Claim: $(D^2s)(X,Y) = R^D(X,Y)s$.
Proof: Choose a local trivialization $(e_i)$ for the bundle and write $De_j = \omega^i_{~j}\otimes e_i$, as well as $s= \sigma^ie_i$. Then $$Ds = D(\sigma^je_j) = {\rm d}\sigma^j \otimes e_j + \sigma^j \omega^i_{~j}\otimes e_i = ({\rm d}\sigma^i + \omega^i_{~j}\sigma^j)\otimes e_i.$$Then $$\begin{align} D^2s &= D(({\rm d}\sigma^i + \omega^i_{~j}\sigma^j)\otimes e_i) \\ &= {\rm d}({\rm d}\sigma^i + \omega^i_{~j}\sigma^j) \otimes e_i - ({\rm d}\sigma^i + \omega^i_{~j}\sigma^j)\wedge De_i \\ &= (\sigma^j {\rm d}\omega^i_{~j} + {\rm d}\sigma^j \wedge \omega^i_{~j})\otimes e_i - ({\rm d}\sigma^i + \omega^i_{~j}\sigma^j)\wedge (\omega^k_{~i}\otimes e_k) \\ &\stackrel{(\ast)}{=} (\sigma^j {\rm d}\omega^i_{~j} + {\rm d}\sigma^j \wedge \omega^i_{~j})\otimes e_i - ({\rm d}\sigma^k + \omega^k_{~j}\sigma^j)\wedge (\omega^i_{~k}\otimes e_i) \\ &= (\sigma^j {\rm d}\omega^i_{~j} + {\rm d}\sigma^j \wedge \omega^i_{~j} - {\rm d}\sigma^k \wedge \omega^i_{~k} - \sigma^j\omega^k_{~j}\wedge \omega^i_{~k})\otimes e_i \\ &= (\sigma^j {\rm d}\omega^i_{~j} + \sigma^j \omega^i_{~k}\wedge \omega^k_{~j})\otimes e_i \\ &= \sigma^j({\rm d}\omega^i_{~j} + \omega^i_{~k}\wedge \omega^k_{~j})\otimes e_i \\ &= \sigma^j \Omega^i_{~j}\otimes e_i,\end{align}$$as required.
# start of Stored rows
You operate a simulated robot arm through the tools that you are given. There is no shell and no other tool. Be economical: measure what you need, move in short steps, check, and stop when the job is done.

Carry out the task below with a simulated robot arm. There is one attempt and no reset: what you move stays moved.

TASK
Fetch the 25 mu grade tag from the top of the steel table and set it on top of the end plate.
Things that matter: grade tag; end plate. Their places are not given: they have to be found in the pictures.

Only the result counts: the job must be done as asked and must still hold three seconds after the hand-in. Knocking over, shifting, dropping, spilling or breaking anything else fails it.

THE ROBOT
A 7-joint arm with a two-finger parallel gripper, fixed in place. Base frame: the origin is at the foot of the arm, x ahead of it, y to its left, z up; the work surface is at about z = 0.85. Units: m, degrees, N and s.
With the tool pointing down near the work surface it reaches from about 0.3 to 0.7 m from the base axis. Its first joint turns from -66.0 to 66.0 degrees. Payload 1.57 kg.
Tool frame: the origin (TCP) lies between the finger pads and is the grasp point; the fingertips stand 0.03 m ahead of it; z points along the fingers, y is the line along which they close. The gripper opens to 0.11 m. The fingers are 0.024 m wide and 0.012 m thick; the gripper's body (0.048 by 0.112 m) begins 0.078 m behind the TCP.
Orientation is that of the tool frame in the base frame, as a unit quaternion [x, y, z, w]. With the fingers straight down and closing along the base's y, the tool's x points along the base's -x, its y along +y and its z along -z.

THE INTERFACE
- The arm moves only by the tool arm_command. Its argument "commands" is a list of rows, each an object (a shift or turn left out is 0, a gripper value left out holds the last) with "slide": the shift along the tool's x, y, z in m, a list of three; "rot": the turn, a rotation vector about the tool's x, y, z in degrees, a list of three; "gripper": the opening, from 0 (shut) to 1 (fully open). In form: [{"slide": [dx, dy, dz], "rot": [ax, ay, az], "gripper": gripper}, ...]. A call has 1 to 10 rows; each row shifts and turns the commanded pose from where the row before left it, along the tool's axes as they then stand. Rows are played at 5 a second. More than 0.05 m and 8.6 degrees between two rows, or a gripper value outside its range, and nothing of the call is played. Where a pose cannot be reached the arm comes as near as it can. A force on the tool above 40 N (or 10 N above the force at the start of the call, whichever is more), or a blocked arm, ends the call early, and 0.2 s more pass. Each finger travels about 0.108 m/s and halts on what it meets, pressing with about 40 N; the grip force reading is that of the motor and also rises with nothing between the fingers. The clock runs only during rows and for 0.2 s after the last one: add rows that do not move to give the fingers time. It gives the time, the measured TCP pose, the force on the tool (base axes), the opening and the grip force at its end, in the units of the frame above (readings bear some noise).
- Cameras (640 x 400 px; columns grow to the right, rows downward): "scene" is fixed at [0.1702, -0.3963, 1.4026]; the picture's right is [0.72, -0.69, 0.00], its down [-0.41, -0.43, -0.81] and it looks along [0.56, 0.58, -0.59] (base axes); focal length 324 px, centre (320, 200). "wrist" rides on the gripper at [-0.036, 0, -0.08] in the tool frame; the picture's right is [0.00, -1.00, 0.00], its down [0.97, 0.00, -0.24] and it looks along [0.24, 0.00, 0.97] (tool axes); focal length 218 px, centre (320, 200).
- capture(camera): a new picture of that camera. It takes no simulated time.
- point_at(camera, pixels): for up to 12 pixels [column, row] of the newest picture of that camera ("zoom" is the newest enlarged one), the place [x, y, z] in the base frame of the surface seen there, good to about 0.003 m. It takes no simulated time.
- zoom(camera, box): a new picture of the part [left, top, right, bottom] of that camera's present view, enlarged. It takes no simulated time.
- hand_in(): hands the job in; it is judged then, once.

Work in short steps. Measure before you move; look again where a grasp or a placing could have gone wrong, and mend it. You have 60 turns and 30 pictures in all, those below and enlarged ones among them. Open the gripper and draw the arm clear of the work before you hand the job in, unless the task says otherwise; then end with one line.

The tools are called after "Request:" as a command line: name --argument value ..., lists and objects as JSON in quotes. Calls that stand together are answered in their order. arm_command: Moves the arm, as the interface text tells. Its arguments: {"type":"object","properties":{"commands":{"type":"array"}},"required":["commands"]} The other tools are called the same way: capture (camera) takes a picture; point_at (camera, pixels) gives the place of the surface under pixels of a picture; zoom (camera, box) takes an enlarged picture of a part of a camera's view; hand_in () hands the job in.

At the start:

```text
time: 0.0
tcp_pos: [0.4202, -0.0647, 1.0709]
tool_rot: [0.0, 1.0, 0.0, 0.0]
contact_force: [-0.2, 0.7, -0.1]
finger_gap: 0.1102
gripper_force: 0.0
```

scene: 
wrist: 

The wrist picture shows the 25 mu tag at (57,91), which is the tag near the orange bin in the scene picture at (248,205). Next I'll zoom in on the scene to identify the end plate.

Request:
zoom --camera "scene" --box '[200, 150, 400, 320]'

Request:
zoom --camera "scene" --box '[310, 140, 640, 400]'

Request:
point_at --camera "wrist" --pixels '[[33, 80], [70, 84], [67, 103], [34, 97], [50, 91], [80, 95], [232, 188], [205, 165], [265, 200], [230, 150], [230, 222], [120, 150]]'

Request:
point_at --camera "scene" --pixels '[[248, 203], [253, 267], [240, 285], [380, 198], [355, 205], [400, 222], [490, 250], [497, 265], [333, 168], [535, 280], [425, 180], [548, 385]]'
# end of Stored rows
In $(\ast)$ we have renamed $i\leftrightarrow k$ in the second term (to make $\_\otimes e_i$ appear on both terms, so it could be factored) and in the last step, the second structure equation $\Omega^i_{~j} = {\rm d}\omega^i_{~j} + \omega^i_{~k}\wedge \omega^k_{~j}$. Here, the curvature $2$-forms $\Omega^i_{~j}$ are defined by the relation $R^D(\_,\_)e_j = \Omega^i_{~j} \otimes e_i$. The sign convention is $R^D(X,Y) = [D_X,D_Y] - D_{[X,Y]}$. $\quad\qquad\square$
Personally, I'm not a fan of this type of computation, and I think this covariant exterior derivative is better understood if you compare it with the usual exterior derivative in a coordinate free way. For example: $$\begin{align}{\rm d}\alpha(X,Y) &= X(\alpha(Y)) - Y(\alpha(X)) - \alpha([X,Y]), \qquad \alpha \in \Omega^1(M) \\ {\rm d}\alpha(X,Y) &= D_X(\alpha(Y)) - D_Y(\alpha(X)) - \alpha([X,Y]), \qquad \alpha \in \Omega^1(M; E), \end{align}$$and similarly for higher degree forms. In particular, when $E = TM$, $D({\rm Id}) = \tau$ is the torsion of $D$, given by $\tau(X,Y) = D_XY-D_YX-[X,Y]$, and $$D^2\tau(X,Y,Z) = R^D(X,Y)Z + R^D(Y,Z)X + R^D(Z,Y)X$$says that the content of the first Bianchi identity for torsion-free connections is "the derivative of zero is zero". For arbitrary $E$ again, we have the second Bianchi identity $DR^D = 0$, where $R^D \in \Omega^2(M; {\rm End}\,E)$ is regarded as a ${\rm End}\,E$-valued $2$-form. See my short notes for proofs.